Er impliziert, dass in der Vergangenheit einmal alle Entfernungen zwischen den Galaxien geringer waren als heute und dass man diese „Expansion“ - rückwärts betrachtet - bis zu einem singulären Punkt zurückverfolgen kann, den man gewöhnlich als „Urknall“ oder Big Bang bezeichnet. Mittlerweile weiß man sogar, dass dieser „Big Bang“ vor ziemlich genau 13,798 Milliarden Jahren stattgefunden hat. Und genau dieser Umstand begrenzt für uns den Kosmos auf einen quasi endlichen Bereich, der durch einen Horizont begrenzt wird und der sich mit der Zeit immer weiter weg von uns verschiebt. Der Grund liegt in der Endlichkeit der Lichtgeschwindigkeit, was bedeutet, dass ein Lichtstrahl in 13,798 Milliarden Jahren auch nur eine Strecke von 13,798 Milliarden Lichtjahren durchlaufen kann. Aber in Wirklichkeit ist der „Horizont“ aufgrund der Expansion des Weltalls noch um einiges größer (es hat sich ja während der Lichtlaufzeit weiter ausgedehnt). Man schätzt den Durchmesser dieses als „Hubble-Blase“ bezeichneten für uns zumindest prinzipiell überschaubaren Raumbereichs auf ca. 93 Milliarden Lichtjahre. Das ist das für uns „sichtbare Universum“. Und da es keinen „Mittelpunkt“ des Weltalls gibt, hat jede Galaxie ihre eigene Hubble-Blase. Auf diese Weise kann das Weltall wirklich unendlich groß sein und es ist eine gute Arbeitshypothese anzunehmen, dass es darin auch überall ähnlich aussieht (bei gleichem Weltalter sind ja auch alle Galaxien zeitlich gesehen gleichweit vom Urknall entfernt) - und zwar auch außerhalb unserer eigenen Hubble-Blase. In unserem zwar „endlichen“, aber unbegrenzten Luftballonmodell bedeutet das, dass seine Oberfläche relativ gleichmäßig mit „Galaxienpunkten“ belegt ist und es um jede Galaxie herum eine kreisförmige „Lichtfront“ gibt, welche den jeweiligen Horizont angibt und die sich mit Lichtgeschwindigkeit immer weiter in den kosmischen Raum hineinarbeitet und auf diese Weise immer mehr Galaxienpunkte in ihren Gesichtskreis geraten. Bläst man jetzt den Luftballon auf, dann lässt sich damit die kosmische Expansion simulieren und man erkennt, dass die Entfernung zum Horizont schneller anwächst als sich rein aus der Endlichkeit der Lichtgeschwindigkeit ergibt. Für die weitere Argumentation ist es hier aber nur wichtig zu verstehen, dass es hinter dem Horizont weiter geht - vielleicht sogar bis ins Unendliche.

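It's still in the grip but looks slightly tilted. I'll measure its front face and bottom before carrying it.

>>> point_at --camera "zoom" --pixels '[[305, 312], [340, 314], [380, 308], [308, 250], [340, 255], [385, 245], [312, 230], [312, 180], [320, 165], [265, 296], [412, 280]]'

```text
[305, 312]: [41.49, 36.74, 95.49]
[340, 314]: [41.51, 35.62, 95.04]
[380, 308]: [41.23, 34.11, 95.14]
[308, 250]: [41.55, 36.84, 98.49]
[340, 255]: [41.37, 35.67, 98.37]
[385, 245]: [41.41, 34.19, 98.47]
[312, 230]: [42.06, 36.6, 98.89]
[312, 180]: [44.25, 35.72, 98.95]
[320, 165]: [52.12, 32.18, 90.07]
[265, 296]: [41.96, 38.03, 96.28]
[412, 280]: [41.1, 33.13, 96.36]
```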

Und das führt zu einigen interessanten Konsequenzen, die darin begründet liegen, dass jeder Teil des Raumes (z. B. der Inhalt unserer Hubble-Blase) selbst endlich und jede endliche Zahl bekanntlich winzig klein gegenüber „Unendlich“ ist (und zwar unabhängig von ihrer Größe - selbst ein Gogolplexplexplexplexplex ist << Unendlich). Physikalisch gesprochen, lässt sich weiterhin jedes endliche Volumen durch die Anzahl der darin realisierbaren Quantenzustände beschreiben. Diese Zahl ist riesengroß, da man dabei auch alle möglichen Kombinationen berücksichtigen muss. Aber sie ist endlich und damit immer noch winzig klein gegenüber Unendlich. Um das etwas anschaulicher zu machen, stellen Sie sich ein riesiges Schachbrett vor, welches aus lückenlos aneinandergereihten 8x8 –Spielfeldern besteht. Auf jedem dieser Spielfelder sind 0 bis 32 Spielfiguren völlig zufällig (quasi ausgewürfelt) angeordnet. Nun können Sie sich die Frage stellen, wie weit muss man sich maximal von einem zufällig ausgewählten 64-Felder-Spielfeld wegbewegen, bis ich zu 100% sicher wieder ein 64-Felder-Spielfeld mit der identischen Figurenanordnung finde (Übungsaufgabe). Und was für das Schachbrett mit seinen Figuren gilt, gilt auch für die Quantenzustände in einem Volumen von der Größe der Hubble-Blase, welches „unser“ Universum darstellt. Also wo findet man im unendlichen (oder genügend großen, sollte es endlich sein) Kosmos wieder einen Raumbereich von der Größe einer Hubble-Blase, dessen Quantenzustand mit dem unsrigen ununterscheidbar ist? Eine entsprechende Überschlagsrechnung verrät es uns: etwas mehr als ein Gogolplex Meter (~10^(10^120 ) Meter). Und was bedeutet das? Es bedeutet, dass in dieser Entfernung eine Welt zu erwarten ist, die sich in nichts von unserer unterscheidet. Dort sitzt ein Alter Ego von Ihnen, der mit Ihnen, lieber Leser vollkommen identisch ist, mit der gleichen Lebensgeschichte und den gleichen Erinnerungen, und liest diese Zeilen aus einem diesem Buch völlig identischem Buch. Verrückt, nicht wahr? Und in einem unendlich großen Universum mit den genannten Eigenschaften gibt es wieder unendlich viele Doppelgänger von uns allen – und nicht nur völlig identische, sondern auch in allen denkbaren Abweichungen. 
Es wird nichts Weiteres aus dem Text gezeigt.